Postal Service has $3.8 bln loss in fiscal '09
2009 saw unprecedented mail volume decline
* Agency cut $6 bln in costs, 115 mln work hours
* Seeks shorter delivery week, further benefits relief
* Without changes, sees 2010 loss of $7.8 billion
By Jasmin Melvin
WASHINGTON, Nov 16 (Reuters) - The U.S. Postal Service reported a $3.8 billion net loss for its fiscal year that ended Sept. 30, as some $6 billion in cost savings were not enough to keep pace with plunging mail volumes.
The agency, which delivers nearly half the world's mail, saw 26 billion fewer pieces of mail in fiscal 2009 as global economic weakness took its toll.
The 12.7 percent drop in mail volume to 177.1 billion pieces from a year earlier was more than double any previous decline the agency has seen, said Joseph Corbett, the agency's chief financial officer.
"Primarily it was the recession which drove the volumes down so quickly and with very little warning to us," Corbett told reporters.
Increased use of email and competition from FedEx, United Parcel Service and other delivery services also continued to contribute to falling mail volumes.
Annual operating expenses totaled $71.8 billion, down 7.6 percent from the previous year, but the drop in mail volume caused operating revenue to slip 9.1 percent to $68.1 billion.
The loss would have been worse except for legislation which allowed the agency to postpone the recognition of billions of dollars in prefunded retiree health benefit payments.
The Postal Service had been concerned it might not be able to take advantage of the legislation because the law was signed after the close of the fiscal year. But it later determined that Congress' intention was clear that the bill should apply to fiscal 2009.
The Postal Service is pushing for additional legislative measures to ease its financial load, including more relief from the prefunding of retiree benefits and flexibility to shift to a five-day delivery week from the current six-day week.
"We really need two changes, at least of that order of magnitude, in order to get the Postal Service back towards financial health," Corbett said.

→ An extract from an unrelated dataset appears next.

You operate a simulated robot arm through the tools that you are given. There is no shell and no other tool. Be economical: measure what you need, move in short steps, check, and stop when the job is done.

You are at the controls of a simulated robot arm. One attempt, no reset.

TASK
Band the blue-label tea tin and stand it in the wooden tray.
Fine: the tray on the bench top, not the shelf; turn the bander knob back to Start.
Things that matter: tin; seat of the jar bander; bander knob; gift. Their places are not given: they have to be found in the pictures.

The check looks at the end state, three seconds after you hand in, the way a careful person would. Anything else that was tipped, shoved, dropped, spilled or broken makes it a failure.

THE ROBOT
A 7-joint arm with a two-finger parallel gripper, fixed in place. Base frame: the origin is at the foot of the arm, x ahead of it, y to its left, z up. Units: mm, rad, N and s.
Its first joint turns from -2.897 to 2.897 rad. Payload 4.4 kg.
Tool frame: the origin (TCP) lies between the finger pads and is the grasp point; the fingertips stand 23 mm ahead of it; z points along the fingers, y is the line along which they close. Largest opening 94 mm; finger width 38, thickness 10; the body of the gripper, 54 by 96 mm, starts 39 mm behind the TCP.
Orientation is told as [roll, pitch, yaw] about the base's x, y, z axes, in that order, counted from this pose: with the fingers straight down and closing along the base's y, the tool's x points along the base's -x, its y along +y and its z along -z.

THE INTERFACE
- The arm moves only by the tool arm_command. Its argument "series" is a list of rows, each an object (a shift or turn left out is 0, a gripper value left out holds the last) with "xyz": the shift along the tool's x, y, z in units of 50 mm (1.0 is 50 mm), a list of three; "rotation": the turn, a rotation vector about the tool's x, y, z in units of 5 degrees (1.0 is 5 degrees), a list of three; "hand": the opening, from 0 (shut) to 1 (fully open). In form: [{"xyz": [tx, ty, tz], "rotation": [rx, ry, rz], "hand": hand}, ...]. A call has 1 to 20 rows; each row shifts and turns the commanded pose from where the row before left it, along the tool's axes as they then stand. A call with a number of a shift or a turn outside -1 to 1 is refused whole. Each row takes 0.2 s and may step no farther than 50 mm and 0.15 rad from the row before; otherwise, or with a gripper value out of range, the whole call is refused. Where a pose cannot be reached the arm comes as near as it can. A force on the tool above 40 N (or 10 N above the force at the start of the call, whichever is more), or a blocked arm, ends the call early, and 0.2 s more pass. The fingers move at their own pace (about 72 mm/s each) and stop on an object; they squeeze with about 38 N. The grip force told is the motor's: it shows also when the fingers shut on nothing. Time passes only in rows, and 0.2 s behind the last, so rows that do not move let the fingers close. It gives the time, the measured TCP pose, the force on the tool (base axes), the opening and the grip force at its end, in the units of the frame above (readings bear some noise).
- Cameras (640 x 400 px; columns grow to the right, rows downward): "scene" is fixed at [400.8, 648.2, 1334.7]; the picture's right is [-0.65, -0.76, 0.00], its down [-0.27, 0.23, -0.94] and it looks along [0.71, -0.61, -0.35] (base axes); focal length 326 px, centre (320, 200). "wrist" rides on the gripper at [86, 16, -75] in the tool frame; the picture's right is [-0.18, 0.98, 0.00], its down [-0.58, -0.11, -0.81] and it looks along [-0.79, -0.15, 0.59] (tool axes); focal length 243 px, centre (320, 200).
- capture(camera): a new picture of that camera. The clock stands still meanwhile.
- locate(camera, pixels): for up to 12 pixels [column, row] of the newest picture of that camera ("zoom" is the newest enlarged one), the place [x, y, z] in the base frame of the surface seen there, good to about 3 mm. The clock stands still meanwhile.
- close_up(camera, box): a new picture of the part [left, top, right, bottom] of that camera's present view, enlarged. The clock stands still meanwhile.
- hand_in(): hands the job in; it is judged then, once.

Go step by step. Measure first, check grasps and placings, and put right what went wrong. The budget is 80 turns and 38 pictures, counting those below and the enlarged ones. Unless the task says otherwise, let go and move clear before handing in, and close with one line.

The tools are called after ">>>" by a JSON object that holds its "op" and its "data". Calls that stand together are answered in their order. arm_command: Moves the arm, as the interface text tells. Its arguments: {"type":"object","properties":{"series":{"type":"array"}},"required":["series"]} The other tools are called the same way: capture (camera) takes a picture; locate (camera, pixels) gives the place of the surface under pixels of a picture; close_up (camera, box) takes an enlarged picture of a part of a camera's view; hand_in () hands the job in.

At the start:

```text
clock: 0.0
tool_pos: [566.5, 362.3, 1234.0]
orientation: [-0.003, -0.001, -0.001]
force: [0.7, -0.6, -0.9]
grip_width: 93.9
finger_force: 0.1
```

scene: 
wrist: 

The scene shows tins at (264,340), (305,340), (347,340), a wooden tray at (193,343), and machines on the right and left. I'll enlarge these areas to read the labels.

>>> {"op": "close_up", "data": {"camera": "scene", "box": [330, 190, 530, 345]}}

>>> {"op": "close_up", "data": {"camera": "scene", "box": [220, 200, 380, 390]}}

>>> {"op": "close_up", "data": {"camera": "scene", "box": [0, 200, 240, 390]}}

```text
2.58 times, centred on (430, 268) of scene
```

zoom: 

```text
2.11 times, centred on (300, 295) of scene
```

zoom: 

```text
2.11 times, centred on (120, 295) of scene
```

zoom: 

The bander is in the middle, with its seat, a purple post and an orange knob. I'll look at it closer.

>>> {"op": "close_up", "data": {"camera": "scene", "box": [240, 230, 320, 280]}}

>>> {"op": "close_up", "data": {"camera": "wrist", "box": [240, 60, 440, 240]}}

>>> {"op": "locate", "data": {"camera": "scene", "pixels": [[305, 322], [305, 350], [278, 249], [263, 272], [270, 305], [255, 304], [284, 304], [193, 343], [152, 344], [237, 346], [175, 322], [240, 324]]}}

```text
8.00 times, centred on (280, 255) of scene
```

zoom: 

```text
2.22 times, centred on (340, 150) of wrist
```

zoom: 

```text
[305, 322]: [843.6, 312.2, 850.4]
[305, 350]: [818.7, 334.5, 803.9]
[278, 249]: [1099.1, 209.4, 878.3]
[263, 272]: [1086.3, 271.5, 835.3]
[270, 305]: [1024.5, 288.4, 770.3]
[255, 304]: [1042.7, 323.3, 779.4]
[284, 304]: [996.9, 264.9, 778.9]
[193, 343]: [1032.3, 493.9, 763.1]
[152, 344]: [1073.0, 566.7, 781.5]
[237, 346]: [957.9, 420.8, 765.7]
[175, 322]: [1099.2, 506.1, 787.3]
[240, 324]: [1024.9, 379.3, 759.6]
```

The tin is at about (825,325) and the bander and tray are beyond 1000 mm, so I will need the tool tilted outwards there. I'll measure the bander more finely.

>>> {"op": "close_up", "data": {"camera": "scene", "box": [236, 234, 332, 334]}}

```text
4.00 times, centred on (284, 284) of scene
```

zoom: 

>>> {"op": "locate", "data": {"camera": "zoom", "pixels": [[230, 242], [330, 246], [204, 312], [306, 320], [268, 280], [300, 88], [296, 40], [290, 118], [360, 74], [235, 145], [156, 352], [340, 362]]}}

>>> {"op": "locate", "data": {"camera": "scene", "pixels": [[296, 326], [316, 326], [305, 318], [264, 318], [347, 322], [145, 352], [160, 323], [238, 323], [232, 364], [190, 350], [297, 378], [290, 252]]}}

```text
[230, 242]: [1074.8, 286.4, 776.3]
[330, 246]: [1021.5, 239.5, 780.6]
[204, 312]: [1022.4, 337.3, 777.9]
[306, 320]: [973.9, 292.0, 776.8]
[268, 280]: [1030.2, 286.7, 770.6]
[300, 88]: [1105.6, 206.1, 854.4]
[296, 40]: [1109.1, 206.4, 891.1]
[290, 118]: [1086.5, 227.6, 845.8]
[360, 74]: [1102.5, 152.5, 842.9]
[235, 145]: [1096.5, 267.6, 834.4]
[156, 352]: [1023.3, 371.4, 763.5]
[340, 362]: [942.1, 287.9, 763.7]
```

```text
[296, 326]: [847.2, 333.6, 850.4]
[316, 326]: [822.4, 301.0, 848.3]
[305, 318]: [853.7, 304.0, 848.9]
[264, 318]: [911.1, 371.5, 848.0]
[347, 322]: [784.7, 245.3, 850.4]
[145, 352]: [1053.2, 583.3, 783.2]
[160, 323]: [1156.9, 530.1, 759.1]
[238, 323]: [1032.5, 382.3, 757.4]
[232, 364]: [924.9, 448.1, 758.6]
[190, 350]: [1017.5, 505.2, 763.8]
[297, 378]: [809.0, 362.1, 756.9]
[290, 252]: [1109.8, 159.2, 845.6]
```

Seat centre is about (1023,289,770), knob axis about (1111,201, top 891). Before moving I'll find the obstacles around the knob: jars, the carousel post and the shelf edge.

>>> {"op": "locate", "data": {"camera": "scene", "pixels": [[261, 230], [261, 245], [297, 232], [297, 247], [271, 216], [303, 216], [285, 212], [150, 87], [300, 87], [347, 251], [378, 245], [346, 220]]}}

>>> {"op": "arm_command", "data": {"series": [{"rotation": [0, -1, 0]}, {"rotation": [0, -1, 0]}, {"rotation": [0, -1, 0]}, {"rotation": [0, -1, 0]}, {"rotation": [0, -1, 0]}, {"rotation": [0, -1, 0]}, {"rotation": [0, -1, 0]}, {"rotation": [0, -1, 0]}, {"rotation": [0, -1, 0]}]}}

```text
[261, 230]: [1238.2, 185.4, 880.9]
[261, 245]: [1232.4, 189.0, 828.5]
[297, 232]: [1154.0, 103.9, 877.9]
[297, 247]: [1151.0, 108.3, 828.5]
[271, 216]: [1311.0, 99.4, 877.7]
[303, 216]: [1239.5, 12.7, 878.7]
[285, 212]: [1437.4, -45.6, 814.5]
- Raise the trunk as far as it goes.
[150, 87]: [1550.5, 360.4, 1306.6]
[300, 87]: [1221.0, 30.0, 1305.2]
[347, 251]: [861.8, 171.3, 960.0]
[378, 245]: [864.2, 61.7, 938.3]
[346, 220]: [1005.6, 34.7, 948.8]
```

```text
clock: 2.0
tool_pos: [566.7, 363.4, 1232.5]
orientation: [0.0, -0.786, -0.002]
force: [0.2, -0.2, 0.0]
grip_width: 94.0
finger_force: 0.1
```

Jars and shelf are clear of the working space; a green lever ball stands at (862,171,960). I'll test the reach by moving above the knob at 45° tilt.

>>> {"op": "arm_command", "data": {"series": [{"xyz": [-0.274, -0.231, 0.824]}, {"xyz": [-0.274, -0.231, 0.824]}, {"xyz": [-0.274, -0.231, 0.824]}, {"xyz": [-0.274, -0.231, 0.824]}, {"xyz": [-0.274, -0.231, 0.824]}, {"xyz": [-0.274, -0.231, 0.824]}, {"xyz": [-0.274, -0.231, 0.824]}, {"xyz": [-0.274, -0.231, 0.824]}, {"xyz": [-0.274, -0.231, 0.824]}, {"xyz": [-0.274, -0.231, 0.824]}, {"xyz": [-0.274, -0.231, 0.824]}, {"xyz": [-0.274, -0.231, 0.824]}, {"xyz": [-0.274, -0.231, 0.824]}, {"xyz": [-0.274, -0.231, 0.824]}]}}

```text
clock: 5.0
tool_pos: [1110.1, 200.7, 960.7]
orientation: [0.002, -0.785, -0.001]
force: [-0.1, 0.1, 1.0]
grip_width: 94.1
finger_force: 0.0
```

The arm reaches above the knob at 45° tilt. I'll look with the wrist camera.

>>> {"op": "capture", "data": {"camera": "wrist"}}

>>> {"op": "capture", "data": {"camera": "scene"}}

The agency estimates a shorter delivery week would save at least $3 billion while not having to prefund retirement benefits would free up some $3 billion to $5 billion.
The agency cut 115 million work hours in 2009 to match the reduced mail volume. "That's the equivalent of 65,000 full-time employees," Corbett said.
Other cost-cutting measures included realigning carrier routes and freezing salaries.
Without changes to the delivery week and benefits payment schedule, the Postal Service forecast a net loss of $7.8 billion for 2010 with mail volume falling by 11 billion pieces.
Look for some radical changes in structure in the future, to even include a "private/public" partnership, ala the railroads? Anything is possible, but the current path is not sustainable.